## start Document section

TREE CHEERS FOR ANDREW DOUGLASS

A RAINY WINTER DAY IN TUCSON is as good as any to stay inside and explore the Special Collections at the University of Arizona Libraries. I pull on a latex glove and pick up a bundle of spindly sticks from a tan envelope. Each piece of wood, cored from the center of a tree, is marked with pencil etchings. The lines highlight the trees' knowledge of weather history in the American Southwest — and the wood samples unlock a memory in my vault as well.
In 2019, I volunteered with a survey team, assembled by historian Fred Blackburn, to document modern human history written on the walls at Aztec Ruins National Monument. The walls, built more than 1,000 years ago by the Ancestral Puebloans, are a palimpsest: Between 1890 and 1920, tourists and local visitors signed their names on Aztec's wooden beams in charcoal, pencil and knifepoint.
Cold, damp air sank into the stone masonry room we were surveying, one of hundreds in this fortress hugging the Animas River in Western New Mexico. Dim light entered through four windows, but headlamp beams were necessary to reveal the stories. At each mark, we made photos and measurements, followed by a hypothesis. Some names were illegible scrawl, others signed in gorgeous script.
The room's sinewy wooden window lintels were scarred with circular holes, each plugged with a piece of wood stamped with a serial number. The meaning of these was conclusive: They were tree-ring core samples drawn a century ago by Andrew Ellicott “A.E.” Douglass, a pioneer of dendrochronology. These samples launched what Douglass called “the ancient tree-ring calendar,” which helped lead to a more accurate understanding of human and climate history in the Southwest.

## end Document section

■ **Problems to solve**
- 1) Copy the part of the document section from the words "TREE CHEERS FOR" through the words "pencil and knifepoint.".
- 2) Continue the document section from where it stops.

## start Data

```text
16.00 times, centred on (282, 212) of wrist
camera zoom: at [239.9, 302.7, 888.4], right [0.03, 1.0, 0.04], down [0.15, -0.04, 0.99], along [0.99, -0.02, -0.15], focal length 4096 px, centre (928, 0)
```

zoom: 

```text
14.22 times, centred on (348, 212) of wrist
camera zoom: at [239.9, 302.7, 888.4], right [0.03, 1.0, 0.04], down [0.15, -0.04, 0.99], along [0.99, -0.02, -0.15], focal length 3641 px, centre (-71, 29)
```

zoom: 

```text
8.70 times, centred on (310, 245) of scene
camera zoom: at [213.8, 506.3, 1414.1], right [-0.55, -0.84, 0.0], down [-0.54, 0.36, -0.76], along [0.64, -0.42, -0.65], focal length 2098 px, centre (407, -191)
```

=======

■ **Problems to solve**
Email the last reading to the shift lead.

## end Data

■ **Answers to the exercises**
- 1)
TREE CHEERS FOR ANDREW DOUGLASS

A RAINY WINTER DAY IN TUCSON is as good as any to stay inside and explore the Special Collections at the University of Arizona Libraries. I pull on a latex glove and pick up a bundle of spindly sticks from a tan envelope. Each piece of wood, cored from the center of a tree, is marked with pencil etchings. The lines highlight the trees' knowledge of weather history in the American Southwest — and the wood samples unlock a memory in my vault as well.
In 2019, I volunteered with a survey team, assembled by historian Fred Blackburn, to document modern human history written on the walls at Aztec Ruins National Monument. The walls, built more than 1,000 years ago by the Ancestral Puebloans, are a palimpsest: Between 1890 and 1920, tourists and local visitors signed their names on Aztec's wooden beams in charcoal, pencil and knifepoint.

- 2)
Since that time, I’ve realized I encounter Douglass’ work frequently. You probably do, too. Pull out any article from the past 20 years about weather, rainfall and river flows in the Southwest, and it’s likely to include a reference to the “worst drought in 1,200 years” — often in reference to the drawdown of the Colorado River’s major reservoirs, Lake Mead and Lake Powell, in 2021 and 2022. Both reservoirs rebounded somewhat after the record-setting winter of 2023, but as of June 2024, they remain just over 30 percent full.
Such cycles of drought and deluge, over the past 12 centuries, are part of the story that the trees shared with Douglass.
DOUGLASS WAS BORN IN 1867, among the pines in Vermont. Before his fascination with trees took root, he gazed above them at the stars and fell in love with astronomy. After college, Harvard hired him to climb mountains in the Andes and Northern Arizona in search of high places to construct observatories. He helped establish Lowell Observatory in Flagstaff in 1894, and the then-rural mountain town honed his interests in alpinism and tree-ring studies.
The connection between trees, astronomy and climate sounds far-fetched, but at that time, emergent theories were revealing how variations in solar activity affected weather. The tree rings, Douglass and other scientists found, displayed not only the age of the tree, but also the weather conditions in which each ring had formed. Larger bands appeared in wet years, thinner ones during droughts. Other indicators helped correlate tree growth and climate with solar changes. In a 1929 National Geographic article, Douglass wrote, “Every year the trees in our forests show the swing of Time’s pendulum and put down a mark. They are chronographs, recording clocks, by which the succeeding seasons are set down through definite imprints. Every year each pine adds a layer of new wood over its entire living surface of trunk and branches.”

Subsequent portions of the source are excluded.